_Provided material_:

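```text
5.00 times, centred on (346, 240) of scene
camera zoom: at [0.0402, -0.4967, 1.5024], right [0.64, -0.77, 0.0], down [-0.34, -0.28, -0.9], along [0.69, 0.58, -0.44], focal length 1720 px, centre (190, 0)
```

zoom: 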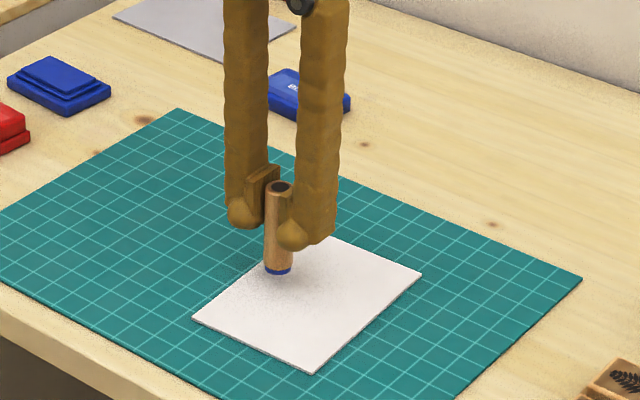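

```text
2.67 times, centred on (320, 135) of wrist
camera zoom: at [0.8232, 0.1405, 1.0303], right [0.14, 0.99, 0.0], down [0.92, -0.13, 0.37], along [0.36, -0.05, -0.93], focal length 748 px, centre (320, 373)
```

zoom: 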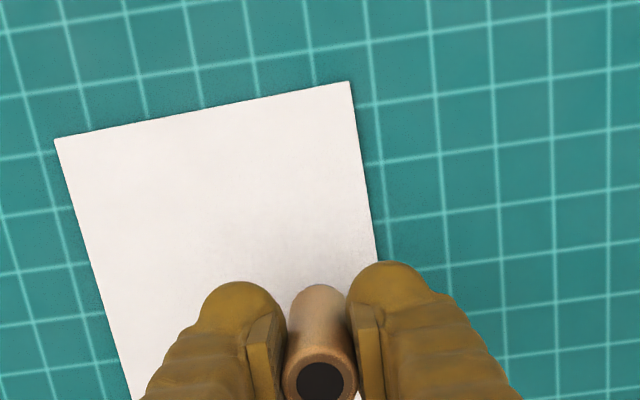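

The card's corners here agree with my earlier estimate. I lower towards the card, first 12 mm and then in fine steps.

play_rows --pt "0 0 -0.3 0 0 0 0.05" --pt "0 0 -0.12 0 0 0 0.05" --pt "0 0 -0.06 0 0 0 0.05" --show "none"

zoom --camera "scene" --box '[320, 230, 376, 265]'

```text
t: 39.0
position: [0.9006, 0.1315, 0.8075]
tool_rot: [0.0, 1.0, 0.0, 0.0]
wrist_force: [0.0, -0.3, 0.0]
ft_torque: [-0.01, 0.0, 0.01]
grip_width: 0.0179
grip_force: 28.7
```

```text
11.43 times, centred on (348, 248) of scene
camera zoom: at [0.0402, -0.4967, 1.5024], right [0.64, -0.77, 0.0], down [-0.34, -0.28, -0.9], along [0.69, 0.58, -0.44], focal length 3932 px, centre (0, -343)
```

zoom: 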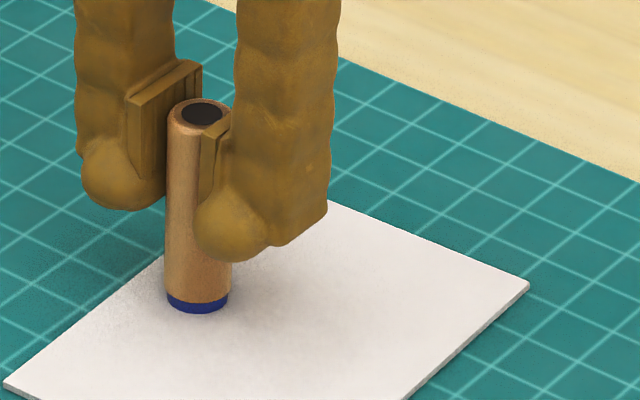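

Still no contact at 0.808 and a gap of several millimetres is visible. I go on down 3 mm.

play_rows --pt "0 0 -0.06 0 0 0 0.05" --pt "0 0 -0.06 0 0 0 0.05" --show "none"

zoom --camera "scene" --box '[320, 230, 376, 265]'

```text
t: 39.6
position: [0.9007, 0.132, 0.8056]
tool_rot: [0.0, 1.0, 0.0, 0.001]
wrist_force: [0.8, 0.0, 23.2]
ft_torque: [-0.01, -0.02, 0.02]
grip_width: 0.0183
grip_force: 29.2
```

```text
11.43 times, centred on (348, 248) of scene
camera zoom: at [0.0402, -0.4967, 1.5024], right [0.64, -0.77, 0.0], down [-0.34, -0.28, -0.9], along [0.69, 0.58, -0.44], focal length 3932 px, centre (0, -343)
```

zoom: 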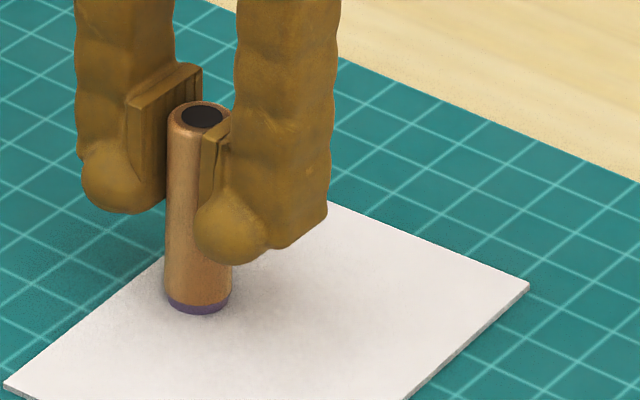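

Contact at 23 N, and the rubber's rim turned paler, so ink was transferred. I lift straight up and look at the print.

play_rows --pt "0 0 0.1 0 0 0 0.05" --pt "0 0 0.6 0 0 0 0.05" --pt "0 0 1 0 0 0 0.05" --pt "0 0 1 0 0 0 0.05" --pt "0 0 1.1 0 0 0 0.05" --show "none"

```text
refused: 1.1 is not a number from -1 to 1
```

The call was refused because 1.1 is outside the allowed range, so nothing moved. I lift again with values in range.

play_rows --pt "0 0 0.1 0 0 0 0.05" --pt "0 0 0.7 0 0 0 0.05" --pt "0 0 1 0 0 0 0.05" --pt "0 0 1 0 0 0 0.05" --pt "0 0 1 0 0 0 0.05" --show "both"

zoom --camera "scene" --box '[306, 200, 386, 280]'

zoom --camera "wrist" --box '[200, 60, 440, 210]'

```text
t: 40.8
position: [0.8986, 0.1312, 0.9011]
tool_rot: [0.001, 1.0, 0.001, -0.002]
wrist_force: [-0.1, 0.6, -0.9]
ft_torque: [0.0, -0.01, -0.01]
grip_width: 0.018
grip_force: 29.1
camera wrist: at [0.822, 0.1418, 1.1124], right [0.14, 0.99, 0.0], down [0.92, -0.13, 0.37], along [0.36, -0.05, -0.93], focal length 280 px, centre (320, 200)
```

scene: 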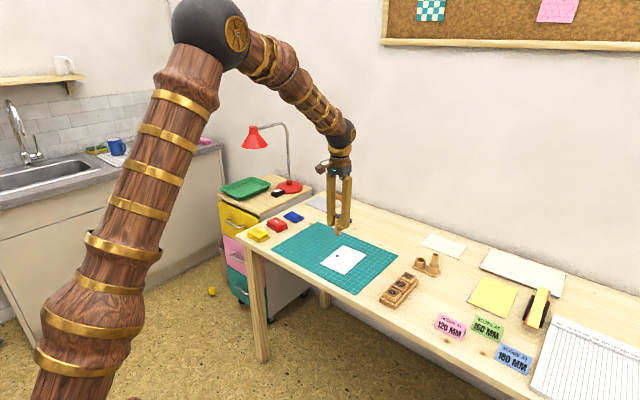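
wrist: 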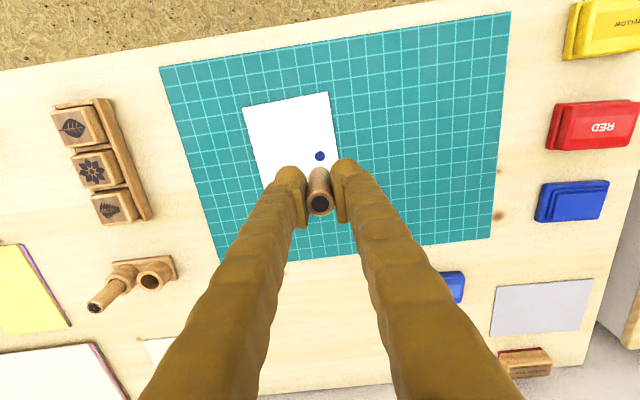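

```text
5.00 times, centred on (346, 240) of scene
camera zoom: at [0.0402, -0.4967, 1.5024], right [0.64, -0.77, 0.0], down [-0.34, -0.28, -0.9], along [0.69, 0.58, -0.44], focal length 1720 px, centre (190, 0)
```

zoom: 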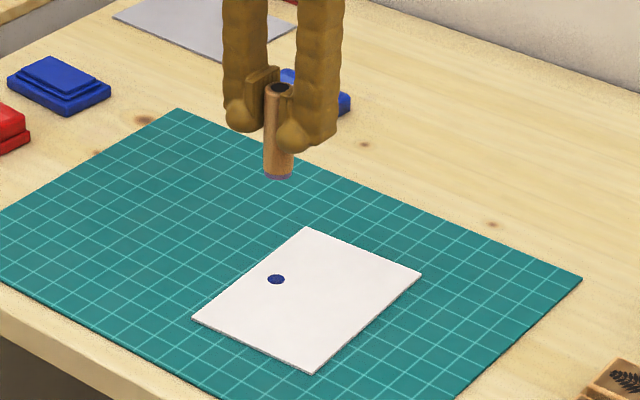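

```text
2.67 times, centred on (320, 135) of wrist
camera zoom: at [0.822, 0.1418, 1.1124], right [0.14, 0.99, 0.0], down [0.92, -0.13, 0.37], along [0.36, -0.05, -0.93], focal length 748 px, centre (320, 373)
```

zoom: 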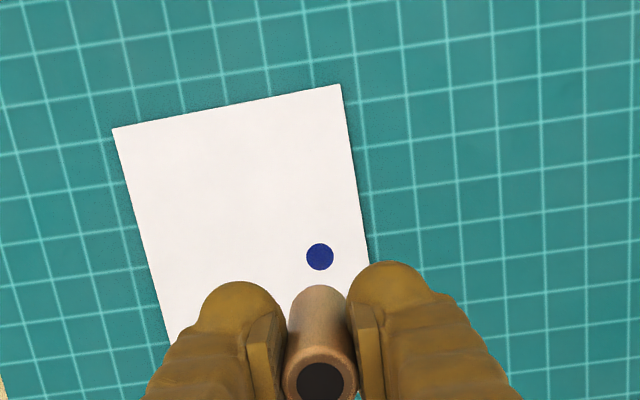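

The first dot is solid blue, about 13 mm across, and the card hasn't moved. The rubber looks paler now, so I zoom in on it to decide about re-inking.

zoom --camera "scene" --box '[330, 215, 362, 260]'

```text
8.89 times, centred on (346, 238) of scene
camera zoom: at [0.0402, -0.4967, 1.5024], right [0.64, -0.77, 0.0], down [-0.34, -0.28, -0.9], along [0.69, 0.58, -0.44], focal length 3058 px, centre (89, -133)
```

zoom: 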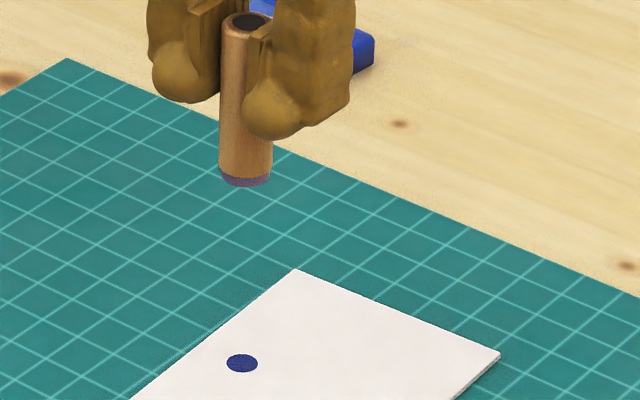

_Exercise objective_:
Quote every line word for word and keep the images out of the copy. Return a JSON list in which every string is one line; blank lines are skipped.

_The solution_:
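[
  "```text",
  "5.00 times, centred on (346, 240) of scene",
  "camera zoom: at [0.0402, -0.4967, 1.5024], right [0.64, -0.77, 0.0], down [-0.34, -0.28, -0.9], along [0.69, 0.58, -0.44], focal length 1720 px, centre (190, 0)",
  "```",
  "zoom: ",
  "```text",
  "2.67 times, centred on (320, 135) of wrist",
  "camera zoom: at [0.8232, 0.1405, 1.0303], right [0.14, 0.99, 0.0], down [0.92, -0.13, 0.37], along [0.36, -0.05, -0.93], focal length 748 px, centre (320, 373)",
  "```",
  "zoom: ",
  "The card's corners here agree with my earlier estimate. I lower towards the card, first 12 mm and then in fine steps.",
  "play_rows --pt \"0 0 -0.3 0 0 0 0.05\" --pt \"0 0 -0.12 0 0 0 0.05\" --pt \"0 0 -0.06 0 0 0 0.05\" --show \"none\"",
  "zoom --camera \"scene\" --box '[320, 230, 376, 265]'",
  "```text",
  "t: 39.0",
  "position: [0.9006, 0.1315, 0.8075]",
  "tool_rot: [0.0, 1.0, 0.0, 0.0]",
  "wrist_force: [0.0, -0.3, 0.0]",
  "ft_torque: [-0.01, 0.0, 0.01]",
  "grip_width: 0.0179",
  "grip_force: 28.7",
  "```",
  "```text",
  "11.43 times, centred on (348, 248) of scene",
  "camera zoom: at [0.0402, -0.4967, 1.5024], right [0.64, -0.77, 0.0], down [-0.34, -0.28, -0.9], along [0.69, 0.58, -0.44], focal length 3932 px, centre (0, -343)",
  "```",
  "zoom: ",
  "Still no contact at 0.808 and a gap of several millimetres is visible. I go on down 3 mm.",
  "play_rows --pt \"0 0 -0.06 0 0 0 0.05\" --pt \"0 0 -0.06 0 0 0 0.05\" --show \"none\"",
  "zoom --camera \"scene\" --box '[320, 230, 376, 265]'",
  "```text",
  "t: 39.6",
  "position: [0.9007, 0.132, 0.8056]",
  "tool_rot: [0.0, 1.0, 0.0, 0.001]",
  "wrist_force: [0.8, 0.0, 23.2]",
  "ft_torque: [-0.01, -0.02, 0.02]",
  "grip_width: 0.0183",
  "grip_force: 29.2",
  "```",
  "```text",
  "11.43 times, centred on (348, 248) of scene",
  "camera zoom: at [0.0402, -0.4967, 1.5024], right [0.64, -0.77, 0.0], down [-0.34, -0.28, -0.9], along [0.69, 0.58, -0.44], focal length 3932 px, centre (0, -343)",
  "```",
  "zoom: ",
  "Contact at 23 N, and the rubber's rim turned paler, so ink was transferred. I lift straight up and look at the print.",
  "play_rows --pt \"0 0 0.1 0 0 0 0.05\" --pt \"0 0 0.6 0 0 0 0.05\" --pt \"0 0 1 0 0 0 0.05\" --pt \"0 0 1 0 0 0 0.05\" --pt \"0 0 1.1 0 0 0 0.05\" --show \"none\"",
  "```text",
  "refused: 1.1 is not a number from -1 to 1",
  "```",
  "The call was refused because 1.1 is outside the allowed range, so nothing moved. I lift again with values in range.",
  "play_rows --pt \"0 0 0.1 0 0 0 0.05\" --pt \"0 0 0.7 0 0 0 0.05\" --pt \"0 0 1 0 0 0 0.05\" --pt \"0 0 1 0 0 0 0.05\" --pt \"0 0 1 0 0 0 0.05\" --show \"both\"",
  "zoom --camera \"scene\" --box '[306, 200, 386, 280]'",
  "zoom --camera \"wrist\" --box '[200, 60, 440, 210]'",
  "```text",
  "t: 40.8",
  "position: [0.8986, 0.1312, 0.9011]",
  "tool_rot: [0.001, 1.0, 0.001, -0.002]",
  "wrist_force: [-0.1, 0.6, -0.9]",
  "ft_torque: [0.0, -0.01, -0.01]",
  "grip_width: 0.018",
  "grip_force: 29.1",
  "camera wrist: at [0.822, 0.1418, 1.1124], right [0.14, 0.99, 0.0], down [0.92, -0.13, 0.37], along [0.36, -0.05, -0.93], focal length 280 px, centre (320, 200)",
  "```",
  "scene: ",
  "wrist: ",
  "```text",
  "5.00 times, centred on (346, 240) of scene",
  "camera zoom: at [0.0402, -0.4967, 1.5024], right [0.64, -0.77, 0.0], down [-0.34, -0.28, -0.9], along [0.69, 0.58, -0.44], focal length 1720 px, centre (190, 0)",
  "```",
  "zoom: ",
  "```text",
  "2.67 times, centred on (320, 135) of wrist",
  "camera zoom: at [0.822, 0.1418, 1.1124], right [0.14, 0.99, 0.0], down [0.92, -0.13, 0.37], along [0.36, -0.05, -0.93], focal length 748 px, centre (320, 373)",
  "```",
  "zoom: ",
  "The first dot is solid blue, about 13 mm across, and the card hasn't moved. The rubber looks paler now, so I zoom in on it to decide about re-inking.",
  "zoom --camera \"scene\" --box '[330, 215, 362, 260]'",
  "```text",
  "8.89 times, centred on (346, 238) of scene",
  "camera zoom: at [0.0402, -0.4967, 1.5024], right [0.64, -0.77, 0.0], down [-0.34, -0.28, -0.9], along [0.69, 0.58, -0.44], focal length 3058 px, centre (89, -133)",
  "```",
  "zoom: "
]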